Die Übergangsmaßnahmen zur Bewertung versicherungstechnischer Rückstellungen unter Solvency II haben für den deutschen Versicherungsmarkt eine hohe Bedeutung. Die BaFin hat bereits mehr als 60 Unternehmen eine Genehmigung für eine dieser Maßnahmen erteilt. Dabei handelt es sich vor allem um Lebensversicherer. Ihre Anträge betrafen vor allem die Übergangsmaßnahme zu versicherungstechnischen Rückstellungen nach § 352 Versicherungsaufsichtsgesetz (VAG).

Die BaFin beobachtet genau, wie die Versicherer, denen sie die Anwendung einer Übergangsmaßnahme genehmigt hat, diese ausfüllen. Dabei legt sie besonderes Augenmerk auf die Maßnahmen, die die Unternehmen zur Aufbringung von Eigenmitteln oder zur Senkung ihres Risikoprofils ergreifen, um auch angesichts der zunehmend schwächeren Wirkung der Maßnahmen während des Übergangszeitraums die Erfüllung der Solvenzanforderungen zu gewährleisten.

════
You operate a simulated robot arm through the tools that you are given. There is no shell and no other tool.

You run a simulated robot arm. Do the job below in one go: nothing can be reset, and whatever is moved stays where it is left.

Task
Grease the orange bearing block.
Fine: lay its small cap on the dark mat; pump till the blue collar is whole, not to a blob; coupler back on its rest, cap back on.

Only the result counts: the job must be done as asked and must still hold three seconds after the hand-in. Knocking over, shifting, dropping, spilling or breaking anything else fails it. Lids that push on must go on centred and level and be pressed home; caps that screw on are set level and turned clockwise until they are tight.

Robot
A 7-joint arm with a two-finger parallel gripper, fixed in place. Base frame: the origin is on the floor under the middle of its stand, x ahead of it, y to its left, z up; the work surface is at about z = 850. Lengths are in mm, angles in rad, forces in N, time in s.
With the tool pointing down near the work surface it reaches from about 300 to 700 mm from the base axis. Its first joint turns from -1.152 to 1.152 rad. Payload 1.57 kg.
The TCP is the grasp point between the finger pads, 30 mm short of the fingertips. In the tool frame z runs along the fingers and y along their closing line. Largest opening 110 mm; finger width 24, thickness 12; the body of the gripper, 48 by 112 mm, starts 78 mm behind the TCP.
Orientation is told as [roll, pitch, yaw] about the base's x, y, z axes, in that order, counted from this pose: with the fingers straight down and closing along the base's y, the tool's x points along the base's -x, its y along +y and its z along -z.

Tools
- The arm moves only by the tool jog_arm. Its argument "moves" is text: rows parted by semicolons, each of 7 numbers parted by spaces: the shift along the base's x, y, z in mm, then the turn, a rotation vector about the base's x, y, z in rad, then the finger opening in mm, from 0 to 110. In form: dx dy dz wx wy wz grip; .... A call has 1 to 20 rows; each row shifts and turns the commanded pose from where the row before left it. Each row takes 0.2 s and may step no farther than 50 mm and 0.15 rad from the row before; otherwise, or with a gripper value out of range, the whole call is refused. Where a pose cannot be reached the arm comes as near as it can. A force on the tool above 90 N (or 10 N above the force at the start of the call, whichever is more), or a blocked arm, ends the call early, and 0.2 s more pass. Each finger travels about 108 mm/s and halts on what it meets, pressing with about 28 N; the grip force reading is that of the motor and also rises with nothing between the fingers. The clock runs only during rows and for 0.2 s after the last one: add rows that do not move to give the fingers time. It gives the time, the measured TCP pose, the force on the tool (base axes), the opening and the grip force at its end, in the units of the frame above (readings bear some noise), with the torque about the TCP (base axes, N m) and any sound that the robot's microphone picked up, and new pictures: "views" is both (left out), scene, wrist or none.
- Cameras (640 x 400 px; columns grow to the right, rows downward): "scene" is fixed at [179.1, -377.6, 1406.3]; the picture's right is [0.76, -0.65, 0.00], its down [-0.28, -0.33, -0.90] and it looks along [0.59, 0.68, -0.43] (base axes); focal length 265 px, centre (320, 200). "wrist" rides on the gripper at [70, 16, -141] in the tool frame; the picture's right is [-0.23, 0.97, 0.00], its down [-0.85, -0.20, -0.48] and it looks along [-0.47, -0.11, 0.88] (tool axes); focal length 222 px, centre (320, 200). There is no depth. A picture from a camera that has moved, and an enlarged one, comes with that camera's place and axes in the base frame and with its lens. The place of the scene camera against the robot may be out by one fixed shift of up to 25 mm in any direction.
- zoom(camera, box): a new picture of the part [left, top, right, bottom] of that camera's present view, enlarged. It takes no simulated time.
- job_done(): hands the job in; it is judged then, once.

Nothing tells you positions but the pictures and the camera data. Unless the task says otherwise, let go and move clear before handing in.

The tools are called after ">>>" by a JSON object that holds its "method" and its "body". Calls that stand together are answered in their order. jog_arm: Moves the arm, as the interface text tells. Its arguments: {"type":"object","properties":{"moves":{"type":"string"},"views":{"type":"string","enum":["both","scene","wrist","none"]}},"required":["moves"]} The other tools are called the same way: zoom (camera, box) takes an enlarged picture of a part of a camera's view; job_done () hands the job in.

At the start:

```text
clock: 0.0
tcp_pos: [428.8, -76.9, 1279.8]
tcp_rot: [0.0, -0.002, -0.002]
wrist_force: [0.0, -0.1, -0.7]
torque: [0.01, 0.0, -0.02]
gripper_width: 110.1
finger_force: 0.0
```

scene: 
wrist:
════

Übergangsmaßnahmen zur Rückstellungsbewertung
Das Solvency-II-Regelwerk sieht zwei Übergangsmaßnahmen für die Bewertung versicherungstechnischer Rückstellungen vor. Diese sind in § 351 und § 352 Versicherungsaufsichtsgesetz (VAG) verankert. Die BaFin kann Versicherern demnach die Genehmigung erteilen, ihre Rückstellungen nicht sofort auf Grundlage von Solvency II zu bewerten, sondern über einen Zeitraum von 16 Jahren hinweg schrittweise auf die volle Solvency-II-Bewertung überzugehen. § 351 VAG betrifft die Zinsannahmen, die für die Rückstellungsbewertung heranzuziehen sind. § 352 VAG schreibt einen Abzug von den versicherungstechnischen Rückstellungen vor, der sich an der Differenz aus den Rückstellungen unter dem neuen und dem alten Solvenzregime bemisst. Da die Wirkung beider Übergangsmaßnahmen während des Übergangszeitraums kontinuierlich nachlässt, müssen sich die Unternehmen in dieser Zeit aktiv mit den Auswirkungen auf ihre Solvenzsituation auseinandersetzen.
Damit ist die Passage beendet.